God the Father also wants to lead us to his Son so that we can learn from Him and give Him all the glory. This requires always striving to stay close to Jesus, and letting ourselves be instructed by Him in order to be his disciples. “Faith, which is like a seed deep in the heart, blossoms when we let ourselves be ‘drawn’ by the Father to Jesus, and we ‘go to Him’ with an open heart, without prejudices. Then we recognize in his face the Face of God, and in his words the Word of God.”[2]

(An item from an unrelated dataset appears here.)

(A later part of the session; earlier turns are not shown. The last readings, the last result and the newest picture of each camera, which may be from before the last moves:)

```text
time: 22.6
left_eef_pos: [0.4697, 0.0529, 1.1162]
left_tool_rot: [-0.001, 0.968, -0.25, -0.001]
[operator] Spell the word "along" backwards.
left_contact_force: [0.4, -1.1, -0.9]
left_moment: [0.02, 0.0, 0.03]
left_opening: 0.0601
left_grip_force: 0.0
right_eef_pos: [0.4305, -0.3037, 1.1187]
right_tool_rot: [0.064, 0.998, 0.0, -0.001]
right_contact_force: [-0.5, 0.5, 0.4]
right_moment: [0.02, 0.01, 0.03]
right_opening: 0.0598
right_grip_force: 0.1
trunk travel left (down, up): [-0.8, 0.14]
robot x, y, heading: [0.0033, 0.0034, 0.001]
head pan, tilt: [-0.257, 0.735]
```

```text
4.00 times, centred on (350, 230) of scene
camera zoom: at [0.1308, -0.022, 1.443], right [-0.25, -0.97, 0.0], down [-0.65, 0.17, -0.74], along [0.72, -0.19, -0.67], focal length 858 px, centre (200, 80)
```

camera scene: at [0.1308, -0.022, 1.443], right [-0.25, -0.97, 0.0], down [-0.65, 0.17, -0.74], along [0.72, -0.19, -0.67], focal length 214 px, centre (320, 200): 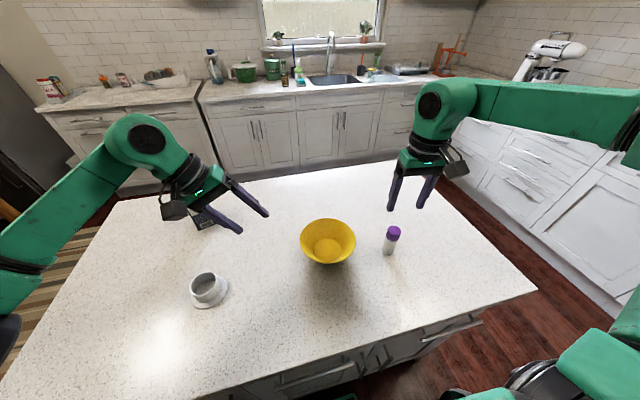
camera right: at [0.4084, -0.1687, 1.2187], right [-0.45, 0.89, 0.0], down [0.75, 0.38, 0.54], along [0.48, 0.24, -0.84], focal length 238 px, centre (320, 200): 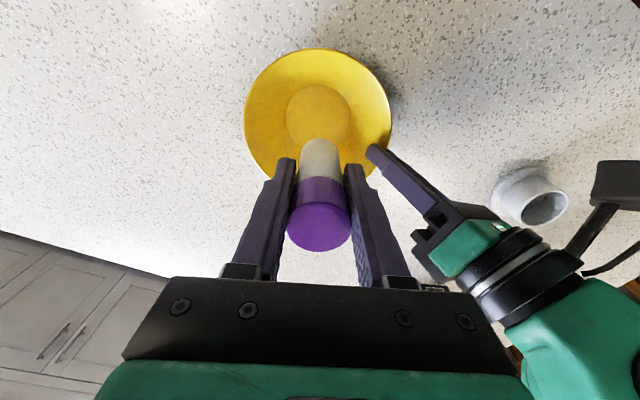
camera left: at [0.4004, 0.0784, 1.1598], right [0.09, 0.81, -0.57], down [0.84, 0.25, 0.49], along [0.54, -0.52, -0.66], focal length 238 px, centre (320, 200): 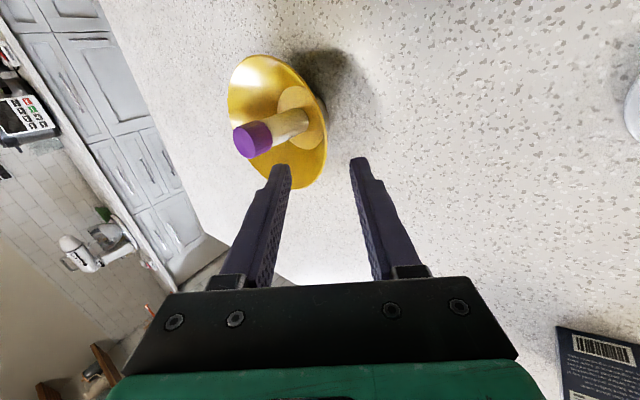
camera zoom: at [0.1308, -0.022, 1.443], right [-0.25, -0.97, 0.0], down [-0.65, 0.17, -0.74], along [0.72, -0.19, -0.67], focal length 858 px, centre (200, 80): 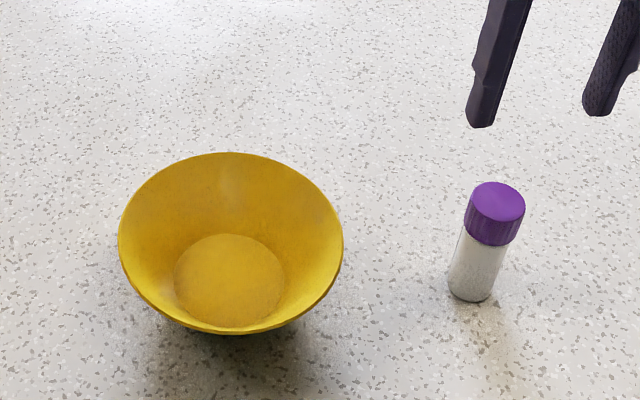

SEEING GOD’S FACE, contemplating Him throughout the day, is not an impossible goal. On the contrary, it is a promise that we can attain, in various ways, thanks to Jesus. The same God who put in our hearts the longing for eternity, stayed in the Eucharist to always be with us. Our longing for eternal love is best satisfied by Christ present in the Eucharist. We can dialogue with Him in prayer, visit Him in the tabernacle, listen to his words in the Gospel. Little by little, Jesus will become our best friend and we will be able to ask the Father for anything in his name. Saint Josemaria said: “Rest assured: if we ask in Christ’s name, the Father will grant it to us. Prayer has always been the secret, the powerful weapon. Prayer is the foundation of our peace.”[3]

In our petition, Jesus taught us to ask above all for the “bread of life,” the food for eternity. Your fathers ate the manna in the wilderness, and they died (Jn 6:49), Christ said, comparing Himself to the food that God sent the people through Moses’ intercession. That bread was ephemeral, but the Eucharist is eternal bread. It is not simply a memory, but a memorial, a making present again, as we pray in all the Eucharistic prayers and in some hymns: O memoriale mortis Domini! Panis vivus, vitam praestans homini![4] “O Thou memorial of our Lord's own dying! O living bread, to mortals life supplying!” The Eucharist looks not only to the past, but also to the present and the future. Our time on earth is a pilgrimage from Eucharist to Eucharist, until our definitive participation in the heavenly banquet. “Whenever the Church celebrates the Eucharist she remembers this promise and turns her gaze ‘to him who is to come’ (Rev 1:4).”[5]

“On days that are busy and full of problems, but also on days of rest and relaxation, the Lord asks us not to forget that if it is necessary to be concerned about material bread and to replenish our strength, it is even more important to develop our relationship with Him, to reinforce our faith in the One who is the ‘bread of life’ that satisfies our desire for truth and love.”[6]


JESUS ​​PROMISES US a divine food that will always be at our disposal, so that one may eat of it and not die (Jn 6:50). With this guarantee we trust that, if we are faithful, our call to eternal life will come to fruition. Thus God himself imbues us with hope, the “theological virtue by which we desire and await from God eternal life as our happiness, placing our trust in Christ’s promises and relying on the help of the grace of the Holy Spirit to merit it and to persevere to the end of our earthly life.”[7]

Jesus concludes his preaching in the synagogue by reiterating his central message: I am the living bread that came down from heaven. If anyone eats of this bread, he will live forever. And the bread that I will give for the life of the world is my flesh (Jn 6:51). Our Lord promises us the unthinkable: communion in his own Life, for all eternity. This hope, although it will find its fulfillment in heaven, illuminates our steps here on earth. “It also tells us that our daily activities have a meaning that goes beyond what we see directly around us. As Saint Josemaría assured us, these activities take on eternal value if we do them out of love for God and other men and women.”[8]

All of this fills us with optimism, knowing that God is always with us. Christian joy is based on the divine promise that we will live with Him forever. Thus tradition calls the Eucharist the “pledge of future glory,” because it strengthens us on the pilgrimage of our earthly life and increases our desire for eternal life, uniting us with Christ, our Lady and all the saints.[9]

[1] Francis, Angelus, 9 August 2015.

[2] Ibid.

[3] Saint Josemaria. Letter 14 February 1944, no. 18.

[4] Hymn Adoro te devote.

[5] Catechism of the Catholic Church, no. 1403.

[6] Benedict XVI, Angelus, 5 August 2012.

[7] Compendium of the Catechism of the Church, no. 387.

[8] Fernando Ocáriz, Message, 4 November 2018.

[9] Cf. Compendium of the Catechism of the Church, no. 294.